Collaborate to combat cyber threats  

Cybersecurity requires a symbiotic relationship between the CFO and security leaders.  As the CFO gets closer to the security team, a clearer picture of the direct and indirect costs associated with building a cyber security strategy becomes much more visible.  Think for a moment about the potential direct costs for audit and consulting services, legal and compliance advice, compensation to victims of a breach, as well as losses resulting from potential customer churn.

Indirect costs will also have to be accounted for such as time, organisational resources required to contain a breach, reputational damage and lost business opportunities. CFOs will need to decide on investment in technology, training and resource planning to ensure the business is ready if impacted by a breach.

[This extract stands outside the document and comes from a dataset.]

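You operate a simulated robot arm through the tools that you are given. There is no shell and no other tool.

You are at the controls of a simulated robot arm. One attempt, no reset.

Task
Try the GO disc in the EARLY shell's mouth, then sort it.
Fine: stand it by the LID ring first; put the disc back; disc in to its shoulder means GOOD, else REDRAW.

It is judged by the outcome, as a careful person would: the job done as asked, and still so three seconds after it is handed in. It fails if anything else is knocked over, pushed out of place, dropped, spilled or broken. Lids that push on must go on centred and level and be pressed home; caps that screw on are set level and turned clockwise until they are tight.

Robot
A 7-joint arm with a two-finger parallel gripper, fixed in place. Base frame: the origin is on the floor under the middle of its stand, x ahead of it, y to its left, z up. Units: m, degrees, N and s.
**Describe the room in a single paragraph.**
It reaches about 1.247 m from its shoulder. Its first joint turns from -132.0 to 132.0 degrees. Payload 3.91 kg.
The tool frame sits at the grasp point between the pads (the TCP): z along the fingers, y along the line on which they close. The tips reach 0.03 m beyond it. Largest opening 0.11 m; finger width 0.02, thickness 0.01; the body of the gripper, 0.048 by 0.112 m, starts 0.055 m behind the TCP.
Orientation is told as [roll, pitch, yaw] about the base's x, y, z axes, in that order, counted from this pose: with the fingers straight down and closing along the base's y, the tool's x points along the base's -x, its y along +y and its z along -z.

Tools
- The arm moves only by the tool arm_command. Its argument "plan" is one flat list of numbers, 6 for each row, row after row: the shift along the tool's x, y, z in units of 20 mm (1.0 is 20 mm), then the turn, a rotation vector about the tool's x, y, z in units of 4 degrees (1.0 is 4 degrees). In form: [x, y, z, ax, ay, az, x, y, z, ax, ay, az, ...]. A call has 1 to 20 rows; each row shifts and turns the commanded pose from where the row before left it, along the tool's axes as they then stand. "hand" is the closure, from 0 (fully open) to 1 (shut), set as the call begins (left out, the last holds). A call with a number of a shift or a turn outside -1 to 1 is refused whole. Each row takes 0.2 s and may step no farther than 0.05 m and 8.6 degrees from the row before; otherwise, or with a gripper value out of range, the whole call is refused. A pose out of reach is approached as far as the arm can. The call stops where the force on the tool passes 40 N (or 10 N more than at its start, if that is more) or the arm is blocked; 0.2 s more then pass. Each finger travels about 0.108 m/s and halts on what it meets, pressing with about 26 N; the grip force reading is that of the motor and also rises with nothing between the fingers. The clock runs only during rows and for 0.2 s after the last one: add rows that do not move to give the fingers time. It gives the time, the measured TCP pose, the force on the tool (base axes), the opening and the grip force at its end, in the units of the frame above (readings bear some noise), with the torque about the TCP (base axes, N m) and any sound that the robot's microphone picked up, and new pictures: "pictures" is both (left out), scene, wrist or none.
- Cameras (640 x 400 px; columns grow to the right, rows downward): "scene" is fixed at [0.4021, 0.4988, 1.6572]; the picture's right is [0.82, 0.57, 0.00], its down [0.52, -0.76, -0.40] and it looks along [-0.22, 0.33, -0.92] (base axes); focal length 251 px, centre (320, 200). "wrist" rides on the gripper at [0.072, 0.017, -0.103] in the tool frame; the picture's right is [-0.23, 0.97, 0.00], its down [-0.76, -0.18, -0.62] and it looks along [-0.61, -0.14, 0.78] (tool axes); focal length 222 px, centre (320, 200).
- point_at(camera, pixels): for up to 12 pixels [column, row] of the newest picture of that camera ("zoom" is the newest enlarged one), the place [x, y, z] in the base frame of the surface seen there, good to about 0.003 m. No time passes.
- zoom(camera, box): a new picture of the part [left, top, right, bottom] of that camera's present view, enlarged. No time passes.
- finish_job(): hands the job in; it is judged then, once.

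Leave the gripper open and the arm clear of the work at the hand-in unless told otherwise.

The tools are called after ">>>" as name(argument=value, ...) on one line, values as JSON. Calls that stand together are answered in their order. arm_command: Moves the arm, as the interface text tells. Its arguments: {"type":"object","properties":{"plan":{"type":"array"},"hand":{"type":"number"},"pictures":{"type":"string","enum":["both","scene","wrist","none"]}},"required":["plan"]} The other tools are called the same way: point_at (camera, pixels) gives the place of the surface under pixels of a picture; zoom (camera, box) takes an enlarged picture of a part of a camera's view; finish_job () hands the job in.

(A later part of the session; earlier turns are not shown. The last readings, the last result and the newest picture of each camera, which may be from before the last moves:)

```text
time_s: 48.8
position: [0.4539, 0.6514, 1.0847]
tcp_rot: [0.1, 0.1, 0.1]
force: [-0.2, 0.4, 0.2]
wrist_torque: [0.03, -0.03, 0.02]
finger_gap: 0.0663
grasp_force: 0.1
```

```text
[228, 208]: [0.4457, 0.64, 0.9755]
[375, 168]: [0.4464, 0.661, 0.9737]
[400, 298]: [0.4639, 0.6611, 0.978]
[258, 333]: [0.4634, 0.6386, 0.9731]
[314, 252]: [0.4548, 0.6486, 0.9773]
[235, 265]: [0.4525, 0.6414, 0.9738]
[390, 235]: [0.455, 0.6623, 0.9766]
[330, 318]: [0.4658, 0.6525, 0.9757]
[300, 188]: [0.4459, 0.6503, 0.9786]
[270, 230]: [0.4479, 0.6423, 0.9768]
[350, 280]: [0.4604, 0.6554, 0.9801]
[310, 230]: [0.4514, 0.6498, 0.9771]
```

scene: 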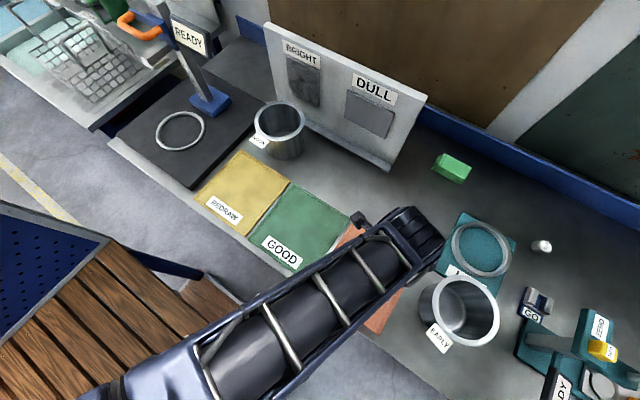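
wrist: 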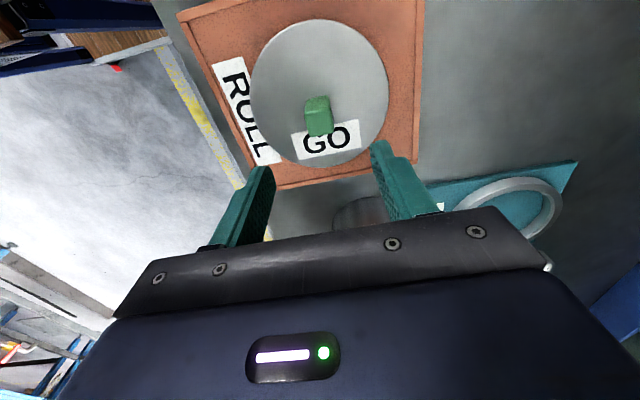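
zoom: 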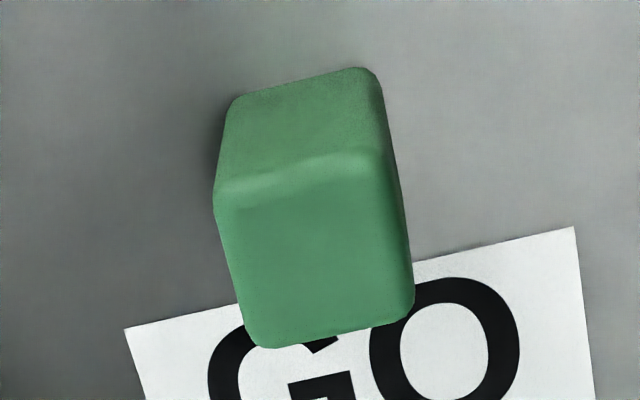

To fully understand the impact of a security breach, it is vital for CFOs to work in collaboration with the rest of the board, the IT department and the security team.  There is evidence to suggest that the organisations which are most successful in effectively combatting cyber threats are the ones who foster stronger collaboration across the business.

We have seen some very real examples of the cost to business, and society, when organisations are impacted by cyberattacks, with the WannaCry and Petya ransomware attacks causing notable damage in the UK.

What continues to be alarming is that businesses are not prepared for, or responding to, cyberattacks in a timely manner.  Only 25 percent have an incident response plan applied consistently across the organisation and 23% have no incident response plan at all.  66% cite a lack of planning as their organisation’s biggest barrier to becoming resilient to cyberattacks.

With a clear and integrated cybersecurity strategy in place, where all lines of business have responsibility for that plan, cyber incidents have a better chance of being quickly shut down, therefore, reducing the financial and reputational impact to an organisation.